Wanted (2008)
Even though I graduated from Fight Club University and studied at The Matrix Institute for Advanced Studies (though I dropped out after year 2, like a lot of people), my mind was still not properly prepared for the fucking given to it by Wanted , the latest self-help movie catering to dweebs seeking enlightenment and/or a hot, kind of crazy girlfriend with inscrutable tattoos. I think there’s a near-universal tendency to believe that there’s a hidden order behind the world, and that history is approaching a singular moment of crisis, and that our own inner existential torment is unique and special and therefore the fact that we’re required to, like, wake up on time and pay for stuff is a sign that something has seriously gone wrong with the sacred order of the universe and our Fate. My strong preferences for what I think reality should be like would totally be coming true right now if it weren’t for the world, and you, and you, and YOU just totally fucking with me. Honestly, didn’t you roll into work this morning, look at your meager surroundings, sigh, and think “won’t someone rescue me from all these forces of Control and control me in a new, hot sadomasochistic way, and then turn me into an Entemann’s cake?”
Wanted gives hope to those whom the invisible hand of global capitalism has pinned into a cubicle and fingerbanged their faithless girlfriend. All it’s gonna take for you to muster up the courage to break the shackles is a few extended sessions of being tied to a chair and punched in the face before you, too, can become a fully-actualized asshole capable of inflicting grevous bodily harm with pistol and ergonomic keyboard alike. One of these days you’ll be filling your Ativan prescription and meet cute with a raccoon-eyed fembot, and after a brief and post-modern gun battle you’ll learn how you were noble-born into a legacy of bitchin’ assassins with vague superhuman powers and a penchant for fruitily ornate weaponry, exactly like what all those kids currently daydreaming about being drafted into Hogwarts will be fantasizing about once they start getting embarrassing erections during trig class.
A beautiful assassin who clearly studied this video will drive your ass to an urban castle-cum-textile factory where a profound black man will introduce you the secret story of your life and also the secret story of history. Soon, in between beatings and archiving, you’ll have the run of the place, which includes an octagonal library, a romantic candle-lit spa complete with tubs full of wound-healing frosting, a garment sweatshop manned by killers, and a meatpacking facility*. All you have to do is admit to your tormenters/saviors that “I don’t know who I am!” (after they slap you around).
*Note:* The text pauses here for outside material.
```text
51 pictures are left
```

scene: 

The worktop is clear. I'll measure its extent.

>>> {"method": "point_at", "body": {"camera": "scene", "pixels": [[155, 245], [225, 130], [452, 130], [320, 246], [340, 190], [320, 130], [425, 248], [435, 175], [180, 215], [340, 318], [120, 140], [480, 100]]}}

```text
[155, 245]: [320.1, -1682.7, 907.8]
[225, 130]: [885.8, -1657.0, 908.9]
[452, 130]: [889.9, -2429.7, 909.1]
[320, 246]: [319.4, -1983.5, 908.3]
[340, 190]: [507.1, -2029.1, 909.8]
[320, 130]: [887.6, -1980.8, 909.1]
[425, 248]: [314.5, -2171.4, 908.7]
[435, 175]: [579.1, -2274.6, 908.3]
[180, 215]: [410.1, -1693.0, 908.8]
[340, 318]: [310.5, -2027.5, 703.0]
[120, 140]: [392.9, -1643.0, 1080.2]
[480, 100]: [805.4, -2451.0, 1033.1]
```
Sure, your face will get broken every day, and you’ll get stabbed a whole gang of times by various ethnic stereotypes, and soon you will be begging for that hot chick to hold a gun to your head so that you can “do that thing,” but compared to office work it’s at least…interesting, right? Even more so when you fully accept the fact that your lot is to simply to kill based on the word of God.
Well, not quite God, just his Word manifested through a mystical, long-lived…um, Loom, that weaves the story of reality, which looks a whole lot like a rough, featureless beige rug. Although beneath that bland surface of things, it appears that Loom works in mysterious ways, as some clever Druid or prophet figured out that God was communicating not through cross-stitch messages (as he does in cozy kitchens across the land) but through a binary code cleverly disguised as errors in the fabric of the weave (there’s an excellentLuddite joke in here but I can’t quite get it to where it should be). Dude, to me that totally sounds like the Demiurge’s steez but I guess I would kill for him too if, like, given the choice between that and waking up at 7am to go to an office job every day or some such bullshit.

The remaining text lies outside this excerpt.